Technological trends are divided up into three categories by the researchers: near-term trends, those that will drive technology adoption for the one to two years; mid-term trends, those driving adoption for the next three to five years; and long-term trends, those driving technology adoption for the next five or more years.
Long-Term Trends: Advancing the Culture of Innovation and Increasing Cross-Institution Collaboration
In order to advance the culture of innovation, the researchers argue, university leaders will have to embrace policies that will support agility.
"There is a growing consensus among many higher education thought leaders that institutional leadership and curricula could benefit from agile startup models," according to the report. "Educators are working to develop new approaches and programs based on these models that stimulate top-down change and can be implemented across a broad range of institutional settings. In the business realm, the Lean Startup movement uses technology as a catalyst for promoting a culture of innovation in a more widespread, cost-effective manner, and provides compelling models for higher education leaders to consider."

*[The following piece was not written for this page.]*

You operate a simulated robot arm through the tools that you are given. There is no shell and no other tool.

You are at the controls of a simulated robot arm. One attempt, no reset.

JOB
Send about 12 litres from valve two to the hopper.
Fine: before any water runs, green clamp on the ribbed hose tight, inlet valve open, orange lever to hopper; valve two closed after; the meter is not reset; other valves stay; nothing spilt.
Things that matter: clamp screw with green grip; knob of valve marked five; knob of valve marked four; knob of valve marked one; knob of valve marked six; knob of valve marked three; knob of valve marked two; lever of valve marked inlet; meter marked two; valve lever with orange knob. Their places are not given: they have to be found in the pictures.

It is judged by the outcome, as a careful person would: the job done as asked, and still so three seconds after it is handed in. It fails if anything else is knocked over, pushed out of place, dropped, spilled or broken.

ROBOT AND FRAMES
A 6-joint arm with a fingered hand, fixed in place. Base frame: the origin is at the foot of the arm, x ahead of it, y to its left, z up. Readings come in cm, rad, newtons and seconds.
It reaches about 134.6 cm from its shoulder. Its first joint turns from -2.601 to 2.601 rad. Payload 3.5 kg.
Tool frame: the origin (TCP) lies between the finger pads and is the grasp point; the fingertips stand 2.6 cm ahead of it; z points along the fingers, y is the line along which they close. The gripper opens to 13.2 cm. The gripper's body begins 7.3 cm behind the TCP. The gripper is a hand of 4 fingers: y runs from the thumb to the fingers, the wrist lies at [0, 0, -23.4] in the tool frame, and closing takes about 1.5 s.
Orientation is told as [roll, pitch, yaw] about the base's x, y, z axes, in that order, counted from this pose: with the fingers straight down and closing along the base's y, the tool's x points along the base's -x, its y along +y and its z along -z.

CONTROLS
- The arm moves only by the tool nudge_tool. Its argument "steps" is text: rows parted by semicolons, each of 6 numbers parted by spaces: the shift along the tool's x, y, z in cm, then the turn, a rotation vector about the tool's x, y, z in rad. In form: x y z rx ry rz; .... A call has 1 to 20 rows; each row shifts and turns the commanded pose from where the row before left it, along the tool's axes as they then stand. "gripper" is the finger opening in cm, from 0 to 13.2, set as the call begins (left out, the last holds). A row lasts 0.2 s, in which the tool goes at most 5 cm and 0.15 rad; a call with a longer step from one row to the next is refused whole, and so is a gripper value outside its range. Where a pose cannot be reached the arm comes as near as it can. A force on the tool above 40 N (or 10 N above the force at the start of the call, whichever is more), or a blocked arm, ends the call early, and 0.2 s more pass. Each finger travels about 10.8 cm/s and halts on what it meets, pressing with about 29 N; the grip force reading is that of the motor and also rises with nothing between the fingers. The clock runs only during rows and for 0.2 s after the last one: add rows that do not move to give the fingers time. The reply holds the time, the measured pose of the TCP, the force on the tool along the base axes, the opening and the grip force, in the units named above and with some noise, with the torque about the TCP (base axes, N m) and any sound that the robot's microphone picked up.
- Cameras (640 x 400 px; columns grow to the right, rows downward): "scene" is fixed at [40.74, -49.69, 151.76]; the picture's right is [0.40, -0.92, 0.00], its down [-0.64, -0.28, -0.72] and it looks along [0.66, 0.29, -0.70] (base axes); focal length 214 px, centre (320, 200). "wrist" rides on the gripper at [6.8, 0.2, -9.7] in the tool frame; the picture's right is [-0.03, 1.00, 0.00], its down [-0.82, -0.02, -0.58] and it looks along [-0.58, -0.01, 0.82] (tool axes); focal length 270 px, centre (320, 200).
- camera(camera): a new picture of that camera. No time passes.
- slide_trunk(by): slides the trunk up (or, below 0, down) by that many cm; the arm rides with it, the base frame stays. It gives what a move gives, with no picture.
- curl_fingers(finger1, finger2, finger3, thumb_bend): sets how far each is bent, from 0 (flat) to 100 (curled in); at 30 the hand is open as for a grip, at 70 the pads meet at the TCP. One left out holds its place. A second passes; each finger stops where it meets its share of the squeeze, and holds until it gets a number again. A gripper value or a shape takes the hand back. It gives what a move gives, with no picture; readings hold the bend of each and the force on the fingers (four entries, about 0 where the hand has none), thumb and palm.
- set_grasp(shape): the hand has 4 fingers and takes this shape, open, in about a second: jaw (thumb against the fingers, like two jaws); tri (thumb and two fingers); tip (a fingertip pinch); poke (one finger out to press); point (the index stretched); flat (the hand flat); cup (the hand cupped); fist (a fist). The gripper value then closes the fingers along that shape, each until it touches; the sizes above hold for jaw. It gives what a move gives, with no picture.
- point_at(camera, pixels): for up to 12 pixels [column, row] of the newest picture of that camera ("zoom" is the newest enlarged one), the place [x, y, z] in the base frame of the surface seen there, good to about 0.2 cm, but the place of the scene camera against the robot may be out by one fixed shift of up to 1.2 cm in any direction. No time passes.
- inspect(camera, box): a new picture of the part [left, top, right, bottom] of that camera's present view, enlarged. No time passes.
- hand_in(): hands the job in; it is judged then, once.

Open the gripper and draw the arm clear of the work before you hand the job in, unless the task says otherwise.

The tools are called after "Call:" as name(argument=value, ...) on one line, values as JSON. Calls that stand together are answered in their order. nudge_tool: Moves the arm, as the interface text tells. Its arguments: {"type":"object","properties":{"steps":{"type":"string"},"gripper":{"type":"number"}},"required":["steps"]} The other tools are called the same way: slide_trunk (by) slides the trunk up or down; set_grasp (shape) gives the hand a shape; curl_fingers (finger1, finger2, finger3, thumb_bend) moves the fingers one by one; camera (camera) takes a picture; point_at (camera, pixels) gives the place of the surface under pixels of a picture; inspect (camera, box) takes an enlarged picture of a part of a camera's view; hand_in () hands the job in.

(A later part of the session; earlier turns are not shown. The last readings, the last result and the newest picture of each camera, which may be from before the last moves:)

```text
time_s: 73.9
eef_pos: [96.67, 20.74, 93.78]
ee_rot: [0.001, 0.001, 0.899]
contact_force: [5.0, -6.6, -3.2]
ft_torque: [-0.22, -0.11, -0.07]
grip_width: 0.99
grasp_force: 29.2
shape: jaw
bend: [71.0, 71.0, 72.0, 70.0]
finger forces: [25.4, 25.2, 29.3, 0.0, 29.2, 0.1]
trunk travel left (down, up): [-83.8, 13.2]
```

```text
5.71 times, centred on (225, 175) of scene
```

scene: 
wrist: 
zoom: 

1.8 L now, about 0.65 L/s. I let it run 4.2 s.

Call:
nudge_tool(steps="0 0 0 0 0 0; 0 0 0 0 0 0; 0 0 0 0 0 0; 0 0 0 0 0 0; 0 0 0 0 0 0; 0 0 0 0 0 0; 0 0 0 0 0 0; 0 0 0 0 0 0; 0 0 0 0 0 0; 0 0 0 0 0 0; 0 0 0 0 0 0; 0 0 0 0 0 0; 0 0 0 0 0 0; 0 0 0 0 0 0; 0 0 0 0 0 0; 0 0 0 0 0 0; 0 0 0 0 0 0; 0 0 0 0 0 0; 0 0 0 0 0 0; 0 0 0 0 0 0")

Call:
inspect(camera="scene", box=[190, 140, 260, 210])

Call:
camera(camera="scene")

Increasing cross-institution collaboration was also cited as a longer-term technology driver and a trend that can be seen as a survival mechanism in the long run.
"A sense of solidarity with learners is leading institutions to join together with the objective of increasing accessibility, affordability, and the quality of education on a global scale," according to the report. "Deemed as a long-term trend, the prevalence of consortia underscores a vision of institutions as belonging to part of a larger ecosystem in which long-term survival and relevance in higher education relies on the mutually beneficial partnerships."
Mid-Term Trends: Measuring Learning and Open Educational Resources
Measuring learning was one of two mid-range trends identified by the Horizon Report's expert panel. There's been a growing push to measure learning data in order to drive personalized instruction, while also protecting student privacy.
"Education is embarking on a ... pursuit into data science with the aim of learner profiling, a process of gathering and analyzing large amounts of detail about individual student interactions in online learning activities," according to the report. "The goal is to build better pedagogies, empower students to take an active part in their learning, target at-risk student populations, and assess factors affecting completion and student success. For learners, educators, and researchers, learning analytics is already starting to provide crucial insights into student progress and interaction with online texts, courseware, and learning environments used to deliver instruction. Data-driven learning and assessment will build on those early efforts."